■ Supplied data
========

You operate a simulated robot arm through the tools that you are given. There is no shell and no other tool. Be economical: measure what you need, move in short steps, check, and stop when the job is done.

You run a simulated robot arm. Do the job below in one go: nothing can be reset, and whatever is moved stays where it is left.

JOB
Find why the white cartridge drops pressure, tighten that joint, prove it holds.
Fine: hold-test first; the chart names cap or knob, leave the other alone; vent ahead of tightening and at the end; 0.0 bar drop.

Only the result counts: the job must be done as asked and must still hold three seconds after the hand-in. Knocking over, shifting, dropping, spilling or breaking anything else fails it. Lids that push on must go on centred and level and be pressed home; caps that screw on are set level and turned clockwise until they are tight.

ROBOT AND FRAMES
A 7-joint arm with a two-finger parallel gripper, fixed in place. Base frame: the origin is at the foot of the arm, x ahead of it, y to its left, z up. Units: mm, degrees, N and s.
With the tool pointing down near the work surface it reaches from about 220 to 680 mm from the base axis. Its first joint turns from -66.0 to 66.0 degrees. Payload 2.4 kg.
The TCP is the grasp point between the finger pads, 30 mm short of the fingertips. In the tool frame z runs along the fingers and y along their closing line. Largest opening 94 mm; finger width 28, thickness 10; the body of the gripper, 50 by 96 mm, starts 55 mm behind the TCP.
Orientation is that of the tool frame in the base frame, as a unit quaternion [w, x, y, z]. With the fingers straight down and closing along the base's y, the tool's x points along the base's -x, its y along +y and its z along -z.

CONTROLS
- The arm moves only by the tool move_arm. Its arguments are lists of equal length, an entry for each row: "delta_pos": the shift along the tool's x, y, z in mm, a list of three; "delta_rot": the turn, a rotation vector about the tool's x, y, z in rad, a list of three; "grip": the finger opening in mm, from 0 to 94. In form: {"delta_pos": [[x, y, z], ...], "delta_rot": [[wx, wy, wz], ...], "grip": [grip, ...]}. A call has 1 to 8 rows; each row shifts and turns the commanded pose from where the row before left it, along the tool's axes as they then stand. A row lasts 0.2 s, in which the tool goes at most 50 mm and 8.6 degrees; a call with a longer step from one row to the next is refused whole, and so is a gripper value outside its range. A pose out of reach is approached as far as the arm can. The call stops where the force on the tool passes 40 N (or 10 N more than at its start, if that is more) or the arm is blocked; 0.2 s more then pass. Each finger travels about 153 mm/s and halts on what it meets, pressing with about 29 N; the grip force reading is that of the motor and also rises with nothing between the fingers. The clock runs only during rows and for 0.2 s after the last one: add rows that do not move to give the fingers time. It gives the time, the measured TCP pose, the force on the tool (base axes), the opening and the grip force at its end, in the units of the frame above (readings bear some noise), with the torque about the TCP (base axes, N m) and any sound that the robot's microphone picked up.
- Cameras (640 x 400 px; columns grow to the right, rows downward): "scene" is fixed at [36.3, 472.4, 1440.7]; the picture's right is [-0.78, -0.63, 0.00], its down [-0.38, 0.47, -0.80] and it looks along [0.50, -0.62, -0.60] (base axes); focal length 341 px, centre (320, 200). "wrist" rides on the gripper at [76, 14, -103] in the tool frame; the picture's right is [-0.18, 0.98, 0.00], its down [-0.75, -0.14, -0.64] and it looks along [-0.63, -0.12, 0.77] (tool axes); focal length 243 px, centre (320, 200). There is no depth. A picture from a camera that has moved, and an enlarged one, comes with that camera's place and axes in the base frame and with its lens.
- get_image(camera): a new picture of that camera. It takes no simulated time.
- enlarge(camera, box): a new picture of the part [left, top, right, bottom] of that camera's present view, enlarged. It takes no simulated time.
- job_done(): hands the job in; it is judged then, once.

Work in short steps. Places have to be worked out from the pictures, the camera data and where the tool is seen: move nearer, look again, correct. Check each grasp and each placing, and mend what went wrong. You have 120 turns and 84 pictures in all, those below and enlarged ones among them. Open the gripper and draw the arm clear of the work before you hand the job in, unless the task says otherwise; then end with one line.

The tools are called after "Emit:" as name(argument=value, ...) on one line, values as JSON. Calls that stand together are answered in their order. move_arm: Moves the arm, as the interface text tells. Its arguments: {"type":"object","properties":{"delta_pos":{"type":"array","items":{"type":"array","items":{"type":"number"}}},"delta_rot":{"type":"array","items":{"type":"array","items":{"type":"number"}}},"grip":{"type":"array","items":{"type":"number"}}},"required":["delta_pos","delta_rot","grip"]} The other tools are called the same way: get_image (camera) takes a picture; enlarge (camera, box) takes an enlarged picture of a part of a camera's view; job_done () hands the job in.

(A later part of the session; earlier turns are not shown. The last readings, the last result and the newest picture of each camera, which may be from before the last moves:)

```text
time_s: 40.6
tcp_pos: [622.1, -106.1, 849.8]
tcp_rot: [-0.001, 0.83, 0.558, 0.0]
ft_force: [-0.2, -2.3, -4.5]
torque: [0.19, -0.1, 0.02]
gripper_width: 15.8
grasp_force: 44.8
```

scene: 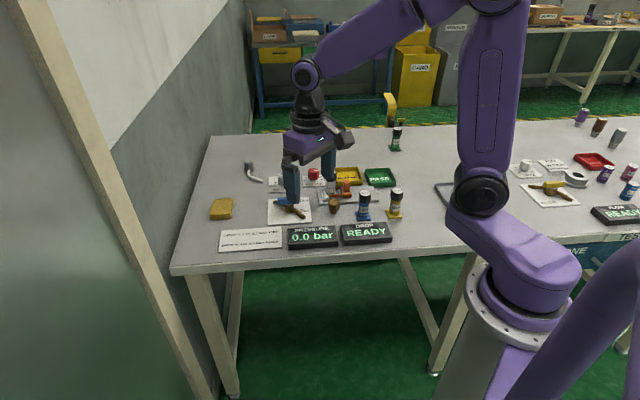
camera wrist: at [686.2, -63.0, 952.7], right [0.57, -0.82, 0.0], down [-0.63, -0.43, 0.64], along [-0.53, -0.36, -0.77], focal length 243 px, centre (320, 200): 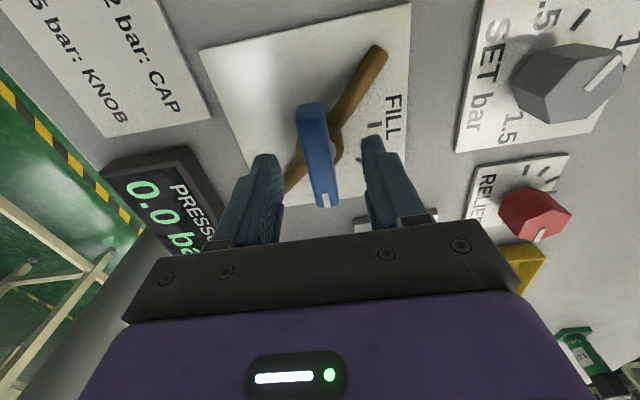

========

■ Source excerpt

As stated above, we have to struggle to make peer to peer a more general feature of social life, and combine local and global open content/software/design communities with economic forms for physical production, that are most compatible with its values (open and free contribution, participatory process, commonly available output). Constructing more distributed infrastructures that can allow self-aggregation outside of capital is another complementary strategy. Social struggles towards the basic income, or at least schemes that allow more people to periodically leave the market sphere, are another.
11.
Michael Albert writes:
“Nearly everything produced and used in production is scarce in the very precise sense that if it wasn’t used for the chosen purpose, something else could have been done with it, instead. There is an opportunity cost for labor, resources, materials, time, etc. This is a timeless fact of life. There is no avoiding that last part but allocating assets to some ends instead of others can be done consistent with worthy values and assessments of full social and ecological implications, or can be done via methods that trample worthy values and utilize warped valuations … We should want to have those virtues present throughout and economy and society, rather than only for volunteer production of public goods.”

========

■ Task description
Locate "As stated above, we" and "sphere, are another." in the source excerpt, and write out these words with everything between them.

■ Final answer
As stated above, we have to struggle to make peer to peer a more general feature of social life, and combine local and global open content/software/design communities with economic forms for physical production, that are most compatible with its values (open and free contribution, participatory process, commonly available output). Constructing more distributed infrastructures that can allow self-aggregation outside of capital is another complementary strategy. Social struggles towards the basic income, or at least schemes that allow more people to periodically leave the market sphere, are another.